#### DOCUMENT SECTION:
----

Case Studies and Theory Development in the Social Sciences - Alexander L. George [38]
Middle-range theories carefully delimit the scope of their findings to each particular subclass of a general phenomenon. Individual middle-range theories of each specific subclass constitute building blocks for constructing broader but also internally differentiated theories of a general phenomenon. Middle-range theories, as noted in Chapter 12, are particularly relevant for the development of policy-relevant theoretical findings—or “generic knowledge,” as they are sometimes called—of strategies and problems repeatedly encountered in different contexts in the conduct of foreign policy.
In sum, Parts II and III provide a manual for developing theory through a variety of case study methods. We have attempted to make this manual as “user-friendly” as possible. We hope that it provides an important, usable approach for efforts to raise the standards for case study research and to explicate the procedures for doing so, the two objectives for our study we have pursued for several decades.

----

#### DATASET SECTION:

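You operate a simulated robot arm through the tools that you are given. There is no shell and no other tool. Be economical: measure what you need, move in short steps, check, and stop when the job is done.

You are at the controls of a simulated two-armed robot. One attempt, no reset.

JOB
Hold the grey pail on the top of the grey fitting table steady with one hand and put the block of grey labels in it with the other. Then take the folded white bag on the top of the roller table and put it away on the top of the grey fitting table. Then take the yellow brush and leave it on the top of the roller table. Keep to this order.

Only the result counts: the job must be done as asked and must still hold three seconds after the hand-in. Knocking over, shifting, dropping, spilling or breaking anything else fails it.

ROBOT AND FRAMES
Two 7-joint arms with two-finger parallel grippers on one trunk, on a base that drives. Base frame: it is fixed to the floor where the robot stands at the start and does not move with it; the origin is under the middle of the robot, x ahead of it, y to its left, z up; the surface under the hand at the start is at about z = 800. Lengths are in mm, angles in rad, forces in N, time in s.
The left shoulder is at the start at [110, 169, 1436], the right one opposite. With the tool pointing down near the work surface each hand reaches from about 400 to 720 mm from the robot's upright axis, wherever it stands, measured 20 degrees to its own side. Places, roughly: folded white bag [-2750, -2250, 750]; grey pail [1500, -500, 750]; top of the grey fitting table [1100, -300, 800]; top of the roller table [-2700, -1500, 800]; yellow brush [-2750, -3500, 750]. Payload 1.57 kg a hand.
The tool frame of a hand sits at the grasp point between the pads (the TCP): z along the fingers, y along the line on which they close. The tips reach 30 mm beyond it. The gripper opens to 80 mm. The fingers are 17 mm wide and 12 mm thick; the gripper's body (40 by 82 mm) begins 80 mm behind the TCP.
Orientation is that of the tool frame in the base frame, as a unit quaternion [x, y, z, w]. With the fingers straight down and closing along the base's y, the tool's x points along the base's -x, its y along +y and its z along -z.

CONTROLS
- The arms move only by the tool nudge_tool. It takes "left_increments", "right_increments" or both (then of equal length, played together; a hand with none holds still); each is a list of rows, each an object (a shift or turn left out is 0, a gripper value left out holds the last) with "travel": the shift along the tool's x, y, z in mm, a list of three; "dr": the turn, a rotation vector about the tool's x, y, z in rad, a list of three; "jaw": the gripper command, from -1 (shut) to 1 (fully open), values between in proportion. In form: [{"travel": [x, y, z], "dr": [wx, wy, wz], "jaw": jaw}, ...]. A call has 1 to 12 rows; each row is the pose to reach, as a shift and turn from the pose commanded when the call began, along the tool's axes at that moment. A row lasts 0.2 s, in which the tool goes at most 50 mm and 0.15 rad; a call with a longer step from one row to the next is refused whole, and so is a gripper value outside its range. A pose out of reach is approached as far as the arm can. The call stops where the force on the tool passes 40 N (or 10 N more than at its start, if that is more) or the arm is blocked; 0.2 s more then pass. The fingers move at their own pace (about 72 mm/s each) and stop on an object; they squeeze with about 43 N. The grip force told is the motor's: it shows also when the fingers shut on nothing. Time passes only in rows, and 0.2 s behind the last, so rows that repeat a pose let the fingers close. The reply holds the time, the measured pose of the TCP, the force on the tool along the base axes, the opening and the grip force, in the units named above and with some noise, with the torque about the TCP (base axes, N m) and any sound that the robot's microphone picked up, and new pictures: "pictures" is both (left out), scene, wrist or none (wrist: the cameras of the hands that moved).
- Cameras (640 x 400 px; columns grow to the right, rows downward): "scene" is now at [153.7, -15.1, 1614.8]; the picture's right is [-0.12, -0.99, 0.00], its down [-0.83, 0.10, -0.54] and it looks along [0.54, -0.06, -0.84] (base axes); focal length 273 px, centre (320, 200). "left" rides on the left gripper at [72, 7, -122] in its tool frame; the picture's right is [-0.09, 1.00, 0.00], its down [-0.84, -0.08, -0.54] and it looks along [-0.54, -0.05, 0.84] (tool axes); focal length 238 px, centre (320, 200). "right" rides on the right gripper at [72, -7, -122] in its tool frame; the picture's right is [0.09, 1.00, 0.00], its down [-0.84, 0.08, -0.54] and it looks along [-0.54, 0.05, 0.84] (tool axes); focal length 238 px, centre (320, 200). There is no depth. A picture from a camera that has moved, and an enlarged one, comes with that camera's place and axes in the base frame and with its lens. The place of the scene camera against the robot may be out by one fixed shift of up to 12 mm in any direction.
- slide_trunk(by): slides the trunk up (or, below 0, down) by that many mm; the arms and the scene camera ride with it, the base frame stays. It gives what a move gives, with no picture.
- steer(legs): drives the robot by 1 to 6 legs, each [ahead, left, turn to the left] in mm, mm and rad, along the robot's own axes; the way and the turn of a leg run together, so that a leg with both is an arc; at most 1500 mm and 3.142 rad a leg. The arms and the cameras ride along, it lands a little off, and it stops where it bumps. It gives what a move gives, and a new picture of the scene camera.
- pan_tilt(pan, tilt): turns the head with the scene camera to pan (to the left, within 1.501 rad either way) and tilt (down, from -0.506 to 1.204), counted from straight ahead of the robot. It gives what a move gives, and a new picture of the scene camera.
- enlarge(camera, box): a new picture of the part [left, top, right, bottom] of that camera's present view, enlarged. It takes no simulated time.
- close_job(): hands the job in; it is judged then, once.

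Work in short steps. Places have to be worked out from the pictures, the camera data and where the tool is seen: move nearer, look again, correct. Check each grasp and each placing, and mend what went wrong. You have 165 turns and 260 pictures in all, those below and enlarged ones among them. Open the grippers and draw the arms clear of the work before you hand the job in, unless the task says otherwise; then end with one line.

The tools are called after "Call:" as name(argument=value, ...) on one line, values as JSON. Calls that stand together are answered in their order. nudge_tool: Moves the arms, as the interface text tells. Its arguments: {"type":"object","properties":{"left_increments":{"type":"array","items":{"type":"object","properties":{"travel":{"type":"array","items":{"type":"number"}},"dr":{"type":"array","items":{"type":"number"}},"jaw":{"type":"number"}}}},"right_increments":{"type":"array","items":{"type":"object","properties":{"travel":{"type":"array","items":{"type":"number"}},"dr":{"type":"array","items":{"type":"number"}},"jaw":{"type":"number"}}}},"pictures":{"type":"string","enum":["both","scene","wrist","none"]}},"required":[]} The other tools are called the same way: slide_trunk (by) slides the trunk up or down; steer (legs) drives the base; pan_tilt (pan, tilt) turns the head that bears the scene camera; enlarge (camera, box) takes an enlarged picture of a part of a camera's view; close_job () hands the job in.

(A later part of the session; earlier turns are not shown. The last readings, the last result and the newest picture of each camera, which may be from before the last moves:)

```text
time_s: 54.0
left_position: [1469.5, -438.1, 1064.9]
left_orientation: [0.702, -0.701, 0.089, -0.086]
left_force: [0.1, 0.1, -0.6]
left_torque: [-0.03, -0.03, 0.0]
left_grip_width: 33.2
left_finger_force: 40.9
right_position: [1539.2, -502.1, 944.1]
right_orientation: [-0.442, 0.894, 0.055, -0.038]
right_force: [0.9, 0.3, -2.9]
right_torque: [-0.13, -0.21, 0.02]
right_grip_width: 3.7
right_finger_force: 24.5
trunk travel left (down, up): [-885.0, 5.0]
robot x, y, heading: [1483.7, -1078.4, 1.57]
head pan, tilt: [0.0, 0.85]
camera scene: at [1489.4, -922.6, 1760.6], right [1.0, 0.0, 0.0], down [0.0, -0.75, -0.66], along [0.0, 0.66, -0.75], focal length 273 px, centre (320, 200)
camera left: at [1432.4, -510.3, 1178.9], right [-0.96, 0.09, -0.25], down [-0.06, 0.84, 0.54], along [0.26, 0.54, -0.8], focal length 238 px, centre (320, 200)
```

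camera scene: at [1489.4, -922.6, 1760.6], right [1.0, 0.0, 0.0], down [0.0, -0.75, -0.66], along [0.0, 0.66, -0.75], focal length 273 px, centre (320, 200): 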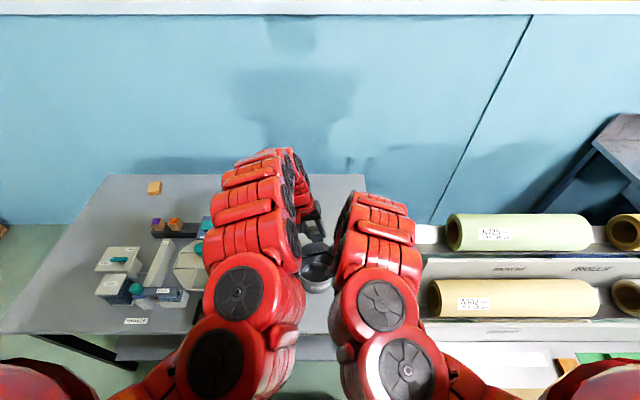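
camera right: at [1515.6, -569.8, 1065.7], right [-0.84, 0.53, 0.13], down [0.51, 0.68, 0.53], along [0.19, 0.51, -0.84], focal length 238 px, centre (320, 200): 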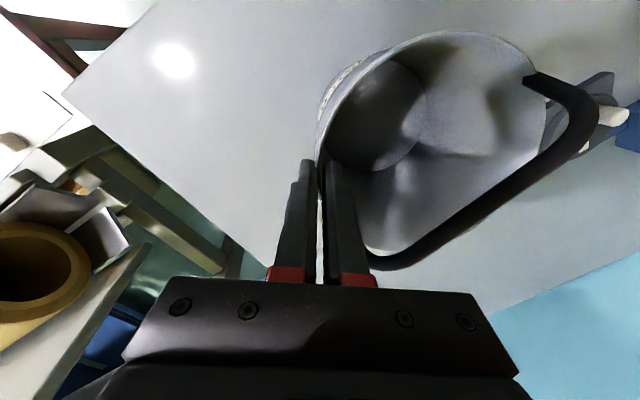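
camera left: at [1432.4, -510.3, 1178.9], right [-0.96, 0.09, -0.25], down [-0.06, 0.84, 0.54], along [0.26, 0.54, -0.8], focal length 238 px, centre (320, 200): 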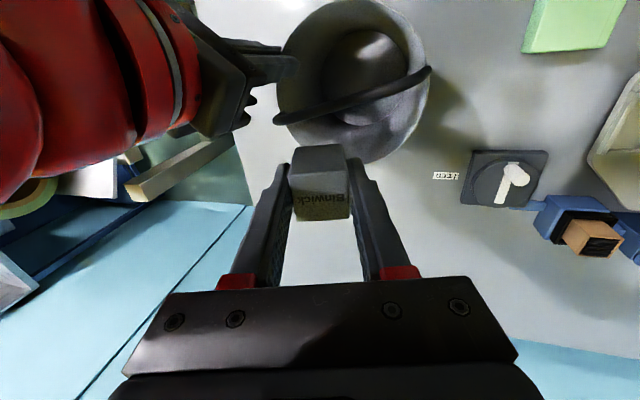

----

#### TASK BRIEF:
Pull out the sentences of the document section that run from "Case Studies and" through "of foreign policy." and give them unchanged.

#### WORKED ANSWER:
Case Studies and Theory Development in the Social Sciences - Alexander L. George [38]
Middle-range theories carefully delimit the scope of their findings to each particular subclass of a general phenomenon. Individual middle-range theories of each specific subclass constitute building blocks for constructing broader but also internally differentiated theories of a general phenomenon. Middle-range theories, as noted in Chapter 12, are particularly relevant for the development of policy-relevant theoretical findings—or “generic knowledge,” as they are sometimes called—of strategies and problems repeatedly encountered in different contexts in the conduct of foreign policy.